━━━━━ RECORDED DATA ━━━━━

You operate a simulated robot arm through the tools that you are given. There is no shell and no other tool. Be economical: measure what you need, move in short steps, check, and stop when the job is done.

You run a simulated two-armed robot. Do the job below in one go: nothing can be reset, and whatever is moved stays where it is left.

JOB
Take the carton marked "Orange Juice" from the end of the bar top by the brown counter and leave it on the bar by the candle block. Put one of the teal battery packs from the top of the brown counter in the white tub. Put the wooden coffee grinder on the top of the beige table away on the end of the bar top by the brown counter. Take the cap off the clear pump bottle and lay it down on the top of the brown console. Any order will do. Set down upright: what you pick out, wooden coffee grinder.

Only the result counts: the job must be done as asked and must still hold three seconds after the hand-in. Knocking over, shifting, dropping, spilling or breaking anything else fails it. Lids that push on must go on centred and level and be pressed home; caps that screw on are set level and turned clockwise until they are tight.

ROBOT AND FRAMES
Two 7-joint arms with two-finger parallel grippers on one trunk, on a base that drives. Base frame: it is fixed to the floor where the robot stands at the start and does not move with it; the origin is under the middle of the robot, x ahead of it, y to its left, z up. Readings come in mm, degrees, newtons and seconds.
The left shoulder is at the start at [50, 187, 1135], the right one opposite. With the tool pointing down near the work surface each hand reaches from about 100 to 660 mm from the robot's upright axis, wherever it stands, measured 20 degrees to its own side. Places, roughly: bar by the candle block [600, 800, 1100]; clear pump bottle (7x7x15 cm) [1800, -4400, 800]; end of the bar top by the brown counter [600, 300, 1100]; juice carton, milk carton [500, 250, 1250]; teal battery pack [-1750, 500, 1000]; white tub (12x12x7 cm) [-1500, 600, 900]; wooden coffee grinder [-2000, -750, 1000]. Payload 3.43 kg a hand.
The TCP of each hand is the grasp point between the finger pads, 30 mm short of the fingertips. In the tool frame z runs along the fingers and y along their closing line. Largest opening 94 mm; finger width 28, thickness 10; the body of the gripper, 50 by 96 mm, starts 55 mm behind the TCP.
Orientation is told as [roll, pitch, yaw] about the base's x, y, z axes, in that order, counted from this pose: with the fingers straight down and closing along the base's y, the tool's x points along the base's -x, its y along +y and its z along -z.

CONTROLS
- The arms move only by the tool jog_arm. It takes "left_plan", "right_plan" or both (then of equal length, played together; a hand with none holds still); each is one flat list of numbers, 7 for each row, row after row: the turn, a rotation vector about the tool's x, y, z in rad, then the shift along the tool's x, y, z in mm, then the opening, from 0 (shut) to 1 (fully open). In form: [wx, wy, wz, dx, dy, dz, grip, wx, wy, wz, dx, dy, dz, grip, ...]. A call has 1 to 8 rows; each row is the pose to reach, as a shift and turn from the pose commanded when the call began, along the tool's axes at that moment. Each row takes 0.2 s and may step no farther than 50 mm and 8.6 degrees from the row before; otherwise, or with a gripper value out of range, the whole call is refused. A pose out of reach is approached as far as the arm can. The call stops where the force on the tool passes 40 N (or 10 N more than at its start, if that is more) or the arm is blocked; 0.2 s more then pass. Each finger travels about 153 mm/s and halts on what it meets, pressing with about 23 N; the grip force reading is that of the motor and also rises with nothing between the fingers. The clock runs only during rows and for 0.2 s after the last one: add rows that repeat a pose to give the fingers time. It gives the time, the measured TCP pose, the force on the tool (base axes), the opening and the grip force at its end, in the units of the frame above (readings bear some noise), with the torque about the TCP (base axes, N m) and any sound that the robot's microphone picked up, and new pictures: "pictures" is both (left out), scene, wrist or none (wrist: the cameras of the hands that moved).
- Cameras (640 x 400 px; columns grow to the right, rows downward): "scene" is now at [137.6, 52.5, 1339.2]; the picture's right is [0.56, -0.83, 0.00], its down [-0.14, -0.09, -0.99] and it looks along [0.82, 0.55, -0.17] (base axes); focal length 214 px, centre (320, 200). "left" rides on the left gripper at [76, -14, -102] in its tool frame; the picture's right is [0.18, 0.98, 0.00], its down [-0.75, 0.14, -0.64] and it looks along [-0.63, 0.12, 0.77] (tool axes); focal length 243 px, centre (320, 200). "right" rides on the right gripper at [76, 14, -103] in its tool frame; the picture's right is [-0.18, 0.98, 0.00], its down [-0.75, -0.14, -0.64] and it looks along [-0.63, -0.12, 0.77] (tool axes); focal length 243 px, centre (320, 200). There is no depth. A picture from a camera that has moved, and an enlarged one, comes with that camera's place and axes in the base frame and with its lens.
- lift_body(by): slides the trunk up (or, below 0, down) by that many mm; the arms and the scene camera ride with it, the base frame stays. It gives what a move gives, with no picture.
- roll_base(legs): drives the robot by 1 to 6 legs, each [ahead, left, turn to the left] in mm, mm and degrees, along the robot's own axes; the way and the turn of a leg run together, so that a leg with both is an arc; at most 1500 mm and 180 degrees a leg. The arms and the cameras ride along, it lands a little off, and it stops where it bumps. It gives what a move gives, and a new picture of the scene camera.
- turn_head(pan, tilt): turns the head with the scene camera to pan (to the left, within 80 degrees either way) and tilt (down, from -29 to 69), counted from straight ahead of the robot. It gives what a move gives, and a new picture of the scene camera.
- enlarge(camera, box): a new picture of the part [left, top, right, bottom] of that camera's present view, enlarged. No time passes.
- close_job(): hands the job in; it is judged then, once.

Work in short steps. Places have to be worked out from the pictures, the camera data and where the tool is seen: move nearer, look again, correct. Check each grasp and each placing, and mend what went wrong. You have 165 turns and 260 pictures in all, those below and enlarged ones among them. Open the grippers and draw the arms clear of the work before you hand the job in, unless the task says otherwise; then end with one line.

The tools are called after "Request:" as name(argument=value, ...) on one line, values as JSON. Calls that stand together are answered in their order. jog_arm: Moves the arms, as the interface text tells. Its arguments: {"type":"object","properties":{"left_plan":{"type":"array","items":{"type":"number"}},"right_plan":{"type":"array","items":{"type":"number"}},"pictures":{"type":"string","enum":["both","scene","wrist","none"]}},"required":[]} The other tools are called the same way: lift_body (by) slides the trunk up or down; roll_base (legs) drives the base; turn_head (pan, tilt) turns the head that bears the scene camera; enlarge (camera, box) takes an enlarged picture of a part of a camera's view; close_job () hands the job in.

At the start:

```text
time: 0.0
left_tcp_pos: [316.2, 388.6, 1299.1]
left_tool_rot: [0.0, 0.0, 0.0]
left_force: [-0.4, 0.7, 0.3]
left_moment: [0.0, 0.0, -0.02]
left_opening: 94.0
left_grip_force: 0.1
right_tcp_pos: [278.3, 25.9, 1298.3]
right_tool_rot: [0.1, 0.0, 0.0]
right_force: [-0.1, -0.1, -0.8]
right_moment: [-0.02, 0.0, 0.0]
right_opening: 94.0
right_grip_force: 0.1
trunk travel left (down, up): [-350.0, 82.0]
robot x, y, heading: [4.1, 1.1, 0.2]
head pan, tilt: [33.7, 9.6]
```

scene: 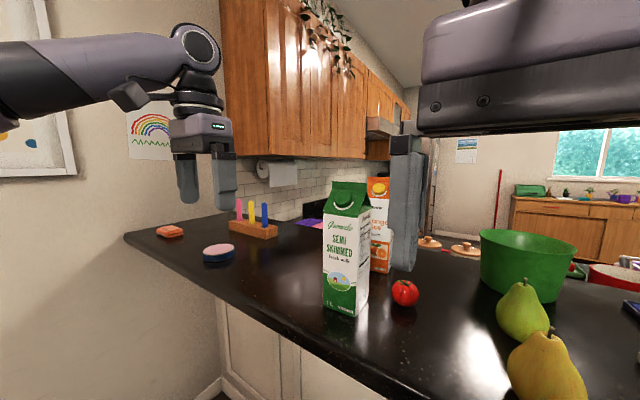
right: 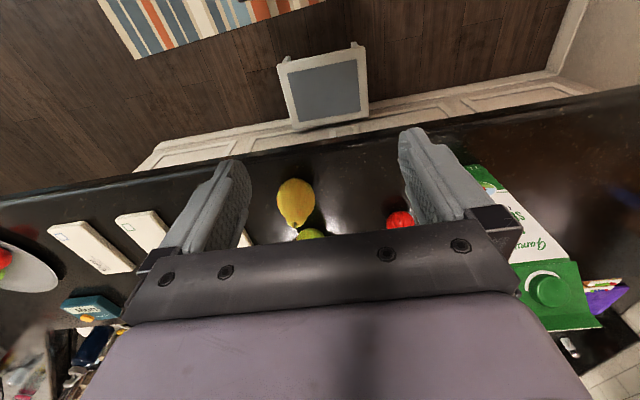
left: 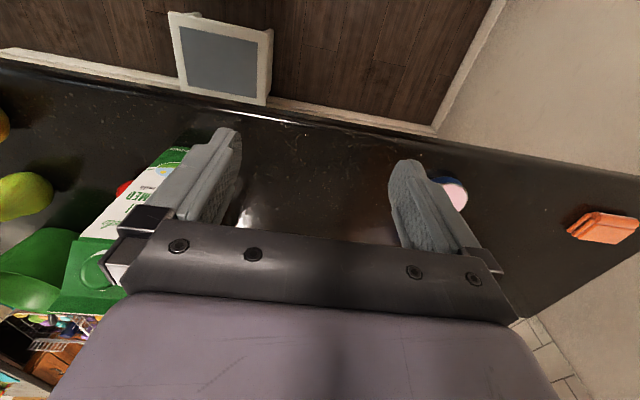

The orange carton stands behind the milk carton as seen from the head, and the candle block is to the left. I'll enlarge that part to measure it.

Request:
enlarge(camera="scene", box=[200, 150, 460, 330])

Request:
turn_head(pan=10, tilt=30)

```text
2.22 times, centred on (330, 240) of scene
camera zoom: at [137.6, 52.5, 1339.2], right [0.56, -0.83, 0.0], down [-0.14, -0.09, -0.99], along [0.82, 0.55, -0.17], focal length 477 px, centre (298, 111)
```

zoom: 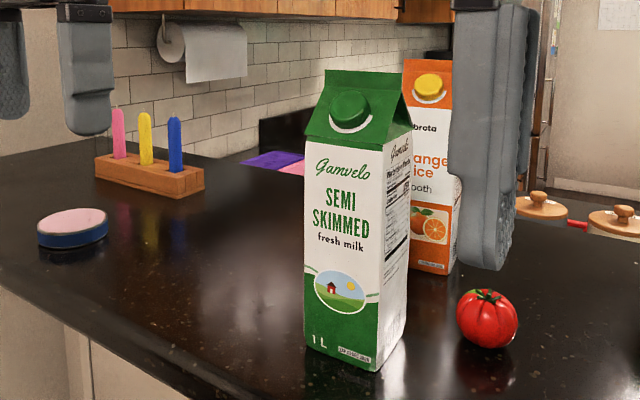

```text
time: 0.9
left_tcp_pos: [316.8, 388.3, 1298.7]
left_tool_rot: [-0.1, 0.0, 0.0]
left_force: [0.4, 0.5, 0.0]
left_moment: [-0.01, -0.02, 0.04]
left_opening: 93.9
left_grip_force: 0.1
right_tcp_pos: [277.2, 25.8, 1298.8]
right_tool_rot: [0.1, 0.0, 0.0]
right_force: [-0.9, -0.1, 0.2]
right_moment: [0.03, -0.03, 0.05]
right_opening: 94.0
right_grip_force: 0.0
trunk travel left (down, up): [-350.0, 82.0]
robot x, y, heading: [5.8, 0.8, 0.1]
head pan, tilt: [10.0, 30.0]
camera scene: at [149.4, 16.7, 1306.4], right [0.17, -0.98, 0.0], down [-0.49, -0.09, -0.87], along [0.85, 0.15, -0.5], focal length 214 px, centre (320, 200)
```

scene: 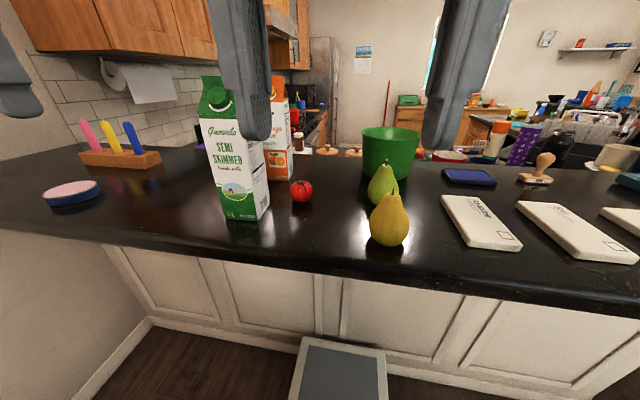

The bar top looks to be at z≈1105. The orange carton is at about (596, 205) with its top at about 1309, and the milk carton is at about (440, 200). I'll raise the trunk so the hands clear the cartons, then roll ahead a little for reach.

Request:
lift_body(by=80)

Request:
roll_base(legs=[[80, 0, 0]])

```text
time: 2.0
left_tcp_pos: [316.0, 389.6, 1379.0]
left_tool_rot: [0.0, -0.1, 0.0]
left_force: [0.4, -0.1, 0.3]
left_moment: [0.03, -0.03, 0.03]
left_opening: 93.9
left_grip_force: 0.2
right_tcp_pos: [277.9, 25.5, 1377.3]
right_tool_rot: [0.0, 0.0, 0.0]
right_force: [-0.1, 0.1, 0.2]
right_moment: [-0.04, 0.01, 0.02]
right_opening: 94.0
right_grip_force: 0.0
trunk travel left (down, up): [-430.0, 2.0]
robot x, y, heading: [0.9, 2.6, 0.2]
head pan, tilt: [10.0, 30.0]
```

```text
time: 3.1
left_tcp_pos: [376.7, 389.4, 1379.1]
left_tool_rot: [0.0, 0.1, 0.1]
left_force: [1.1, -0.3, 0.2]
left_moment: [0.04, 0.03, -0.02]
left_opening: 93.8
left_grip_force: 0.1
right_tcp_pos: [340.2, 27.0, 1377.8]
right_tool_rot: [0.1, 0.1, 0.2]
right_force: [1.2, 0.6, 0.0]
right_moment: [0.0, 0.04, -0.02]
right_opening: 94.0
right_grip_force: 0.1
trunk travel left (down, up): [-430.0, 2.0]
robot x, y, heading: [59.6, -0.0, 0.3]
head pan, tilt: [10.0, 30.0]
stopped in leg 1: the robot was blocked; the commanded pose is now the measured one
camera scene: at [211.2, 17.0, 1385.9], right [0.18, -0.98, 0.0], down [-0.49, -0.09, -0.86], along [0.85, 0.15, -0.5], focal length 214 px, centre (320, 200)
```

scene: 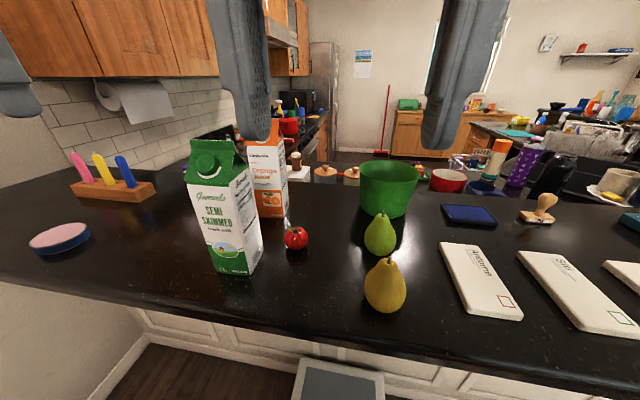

━━━━━

▸ **EXERCISE DIRECTIONS**: Find the lines holding "bottle" and list every one.

▸ **ANSWER TO THIS TASK**:
Take the carton marked "Orange Juice" from the end of the bar top by the brown counter and leave it on the bar by the candle block. Put one of the teal battery packs from the top of the brown counter in the white tub. Put the wooden coffee grinder on the top of the beige table away on the end of the bar top by the brown counter. Take the cap off the clear pump bottle and lay it down on the top of the brown console. Any order will do. Set down upright: what you pick out, wooden coffee grinder.
The left shoulder is at the start at [50, 187, 1135], the right one opposite. With the tool pointing down near the work surface each hand reaches from about 100 to 660 mm from the robot's upright axis, wherever it stands, measured 20 degrees to its own side. Places, roughly: bar by the candle block [600, 800, 1100]; clear pump bottle (7x7x15 cm) [1800, -4400, 800]; end of the bar top by the brown counter [600, 300, 1100]; juice carton, milk carton [500, 250, 1250]; teal battery pack [-1750, 500, 1000]; white tub (12x12x7 cm) [-1500, 600, 900]; wooden coffee grinder [-2000, -750, 1000]. Payload 3.43 kg a hand.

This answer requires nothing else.